SUPPLIED MATERIAL:
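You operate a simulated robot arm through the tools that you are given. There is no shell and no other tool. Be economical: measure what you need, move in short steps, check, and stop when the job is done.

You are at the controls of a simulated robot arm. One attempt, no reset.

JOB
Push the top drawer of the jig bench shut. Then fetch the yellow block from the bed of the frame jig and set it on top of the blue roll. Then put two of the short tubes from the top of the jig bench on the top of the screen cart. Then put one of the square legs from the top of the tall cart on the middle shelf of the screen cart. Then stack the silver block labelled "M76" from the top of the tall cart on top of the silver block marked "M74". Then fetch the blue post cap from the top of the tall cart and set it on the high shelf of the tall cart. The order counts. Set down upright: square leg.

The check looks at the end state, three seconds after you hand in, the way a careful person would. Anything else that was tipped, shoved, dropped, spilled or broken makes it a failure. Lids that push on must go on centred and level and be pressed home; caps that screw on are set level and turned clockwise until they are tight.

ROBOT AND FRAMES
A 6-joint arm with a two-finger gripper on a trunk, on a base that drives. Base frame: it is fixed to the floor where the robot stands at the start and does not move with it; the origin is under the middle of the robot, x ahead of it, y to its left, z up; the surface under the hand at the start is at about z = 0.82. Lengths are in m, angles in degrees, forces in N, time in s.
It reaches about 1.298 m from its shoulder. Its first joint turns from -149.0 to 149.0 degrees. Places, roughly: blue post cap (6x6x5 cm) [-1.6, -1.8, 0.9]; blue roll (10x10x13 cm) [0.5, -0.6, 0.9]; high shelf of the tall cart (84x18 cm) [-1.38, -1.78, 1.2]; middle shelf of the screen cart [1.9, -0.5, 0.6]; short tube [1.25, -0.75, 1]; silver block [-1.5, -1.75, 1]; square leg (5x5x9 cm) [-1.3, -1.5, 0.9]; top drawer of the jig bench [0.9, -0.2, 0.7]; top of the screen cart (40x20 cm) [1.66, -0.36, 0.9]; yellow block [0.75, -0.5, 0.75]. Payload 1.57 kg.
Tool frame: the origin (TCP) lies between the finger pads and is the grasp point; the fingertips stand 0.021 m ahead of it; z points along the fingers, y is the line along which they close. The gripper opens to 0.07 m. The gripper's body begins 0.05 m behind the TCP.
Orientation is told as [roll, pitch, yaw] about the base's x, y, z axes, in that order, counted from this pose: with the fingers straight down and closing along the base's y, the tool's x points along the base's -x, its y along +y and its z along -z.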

WRITTEN REQUEST:
Copy each line that contains the word "simulated".

FULL SOLUTION:
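You operate a simulated robot arm through the tools that you are given. There is no shell and no other tool. Be economical: measure what you need, move in short steps, check, and stop when the job is done.
You are at the controls of a simulated robot arm. One attempt, no reset.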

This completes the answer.